We accept this kind of over-sharing as the new normal, but what is it like for the kids in question?

Some parents in Austria found out this week when their 18-year-old daughter launched legal action against them for posting hundreds of “embarrassing and intimate” photos of her childhood on Facebook.

“They knew no shame and no limit, and didn’t care whether it was a picture of me sitting on the toilet or lying naked in my cot, every stage was photographed and then made public,” the girl was reported as saying.

Her parents refused to delete the photos, so now she’s suing them in what will no doubt act as a test case for embarrassed teens around the world.

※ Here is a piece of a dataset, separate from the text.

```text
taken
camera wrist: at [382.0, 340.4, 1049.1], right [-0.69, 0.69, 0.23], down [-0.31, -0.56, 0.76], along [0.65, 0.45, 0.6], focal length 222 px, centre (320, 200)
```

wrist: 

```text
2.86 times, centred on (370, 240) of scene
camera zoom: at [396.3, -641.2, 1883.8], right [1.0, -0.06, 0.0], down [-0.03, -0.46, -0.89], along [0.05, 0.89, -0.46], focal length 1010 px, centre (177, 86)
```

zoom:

In fact internet law and ethics experts are already saying cases like this are a certainty in France, with the country’s strict privacy laws meaning parents could be fined or even jailed for publishing photos of their children without their consent.

At first it sounds ridiculous, but honestly, if I were a kid growing up in this kind of environment I’d feel a bit violated too.

A 2015 study by the University of Michigan showed 74 per cent of parents know someone who “over-sharents”, that is: shares embarrassing information and photos of their children online.

As researcher Sarah J. Clark said: “By the time children are old enough to use social media themselves many already have a digital identity created for them by their parents. Parents may share information that their child finds embarrassing or too personal when they’re older but once it’s out there, it’s hard to undo. The child won’t have much control over where it ends up or who sees it.”

Imagine trying to navigate adolescence and early adulthood knowing that every dumb photo of you from the moment you were born is out there on the internet. The one where you fell over naked in the mud patch in the yard, and the one where you got your head stuck in a toilet seat, and the one where you smeared Vegemite all over your face.

If these legal cases give parents pause before posting photos of their kids online, then good. If not only to protect their children, but to protect us from being bored to death by them.